"""

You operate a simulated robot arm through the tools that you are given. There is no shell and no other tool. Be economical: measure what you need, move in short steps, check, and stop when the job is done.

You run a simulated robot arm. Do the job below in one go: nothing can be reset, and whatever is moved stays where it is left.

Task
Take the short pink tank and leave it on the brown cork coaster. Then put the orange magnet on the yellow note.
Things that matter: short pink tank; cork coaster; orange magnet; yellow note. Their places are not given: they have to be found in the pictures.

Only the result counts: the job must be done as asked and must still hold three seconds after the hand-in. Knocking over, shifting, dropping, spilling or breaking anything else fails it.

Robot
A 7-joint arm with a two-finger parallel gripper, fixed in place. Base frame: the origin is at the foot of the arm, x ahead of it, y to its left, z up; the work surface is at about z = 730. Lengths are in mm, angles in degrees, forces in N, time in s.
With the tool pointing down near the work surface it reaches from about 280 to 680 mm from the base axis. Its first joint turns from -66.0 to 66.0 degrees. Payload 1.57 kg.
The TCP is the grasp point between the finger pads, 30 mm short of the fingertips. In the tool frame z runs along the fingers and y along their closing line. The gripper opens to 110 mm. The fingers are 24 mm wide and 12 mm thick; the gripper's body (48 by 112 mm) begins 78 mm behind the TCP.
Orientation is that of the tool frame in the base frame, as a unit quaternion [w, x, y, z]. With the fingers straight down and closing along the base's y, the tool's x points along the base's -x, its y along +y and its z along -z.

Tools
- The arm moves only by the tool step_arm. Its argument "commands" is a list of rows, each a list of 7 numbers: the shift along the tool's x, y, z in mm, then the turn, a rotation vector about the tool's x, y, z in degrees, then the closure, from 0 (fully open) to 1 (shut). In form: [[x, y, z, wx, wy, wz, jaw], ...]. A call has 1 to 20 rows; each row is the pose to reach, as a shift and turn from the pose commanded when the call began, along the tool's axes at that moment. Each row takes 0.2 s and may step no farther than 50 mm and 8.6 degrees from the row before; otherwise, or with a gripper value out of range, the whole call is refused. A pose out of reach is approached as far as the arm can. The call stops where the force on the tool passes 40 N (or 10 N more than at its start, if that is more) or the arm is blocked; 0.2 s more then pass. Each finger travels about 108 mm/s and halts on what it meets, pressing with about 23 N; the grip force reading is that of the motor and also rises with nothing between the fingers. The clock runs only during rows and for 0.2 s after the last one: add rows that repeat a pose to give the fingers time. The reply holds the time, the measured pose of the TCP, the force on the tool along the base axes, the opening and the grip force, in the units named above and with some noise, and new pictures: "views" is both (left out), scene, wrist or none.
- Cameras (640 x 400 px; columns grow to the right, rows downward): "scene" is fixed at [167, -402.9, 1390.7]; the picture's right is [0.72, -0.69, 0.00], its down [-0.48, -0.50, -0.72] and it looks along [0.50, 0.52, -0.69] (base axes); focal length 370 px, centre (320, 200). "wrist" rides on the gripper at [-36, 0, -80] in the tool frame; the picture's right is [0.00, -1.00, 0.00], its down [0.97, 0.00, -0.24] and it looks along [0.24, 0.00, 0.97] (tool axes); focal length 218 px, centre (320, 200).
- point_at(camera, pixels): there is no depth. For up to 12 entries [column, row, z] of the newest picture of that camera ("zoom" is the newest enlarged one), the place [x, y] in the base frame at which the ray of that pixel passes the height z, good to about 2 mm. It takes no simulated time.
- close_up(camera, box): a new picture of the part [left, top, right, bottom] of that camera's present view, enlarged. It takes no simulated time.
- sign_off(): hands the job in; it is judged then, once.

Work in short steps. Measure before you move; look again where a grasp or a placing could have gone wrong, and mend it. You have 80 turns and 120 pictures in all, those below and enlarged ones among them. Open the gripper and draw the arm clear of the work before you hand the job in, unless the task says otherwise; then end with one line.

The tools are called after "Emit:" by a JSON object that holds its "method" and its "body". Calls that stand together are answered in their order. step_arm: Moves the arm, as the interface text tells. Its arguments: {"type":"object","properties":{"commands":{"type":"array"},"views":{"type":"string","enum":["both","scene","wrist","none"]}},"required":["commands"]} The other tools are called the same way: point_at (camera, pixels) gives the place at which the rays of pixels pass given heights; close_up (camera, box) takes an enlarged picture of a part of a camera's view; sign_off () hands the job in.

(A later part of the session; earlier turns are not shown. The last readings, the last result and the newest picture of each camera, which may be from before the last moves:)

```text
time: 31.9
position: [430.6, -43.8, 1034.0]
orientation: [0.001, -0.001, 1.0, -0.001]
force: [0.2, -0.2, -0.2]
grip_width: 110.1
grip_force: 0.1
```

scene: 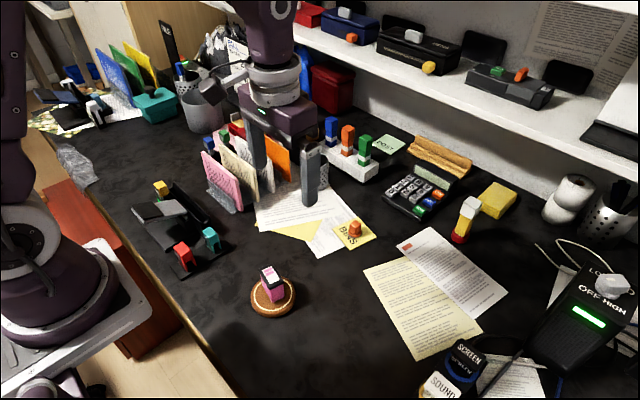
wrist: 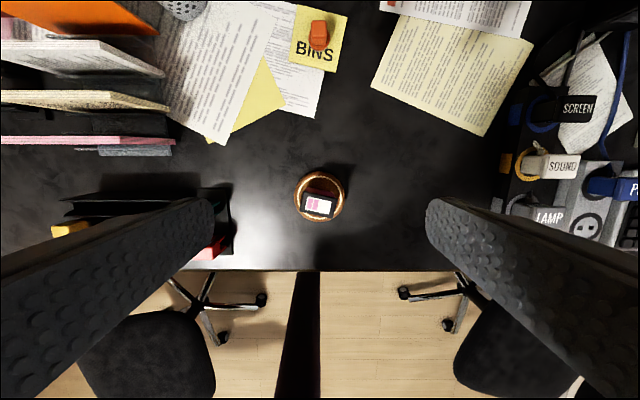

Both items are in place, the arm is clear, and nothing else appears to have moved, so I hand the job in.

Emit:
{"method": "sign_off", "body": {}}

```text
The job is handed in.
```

"""

■ **Task**
Reproduce exactly the lines from the one containing "- close_up(camera, box): a" through the one containing "Work in short", inclusive, and nothing else. Use JSON: a list with one string for each line that is not empty.

■ **Full answer**
[
  "- close_up(camera, box): a new picture of the part [left, top, right, bottom] of that camera's present view, enlarged. It takes no simulated time.",
  "- sign_off(): hands the job in; it is judged then, once.",
  "Work in short steps. Measure before you move; look again where a grasp or a placing could have gone wrong, and mend it. You have 80 turns and 120 pictures in all, those below and enlarged ones among them. Open the gripper and draw the arm clear of the work before you hand the job in, unless the task says otherwise; then end with one line."
]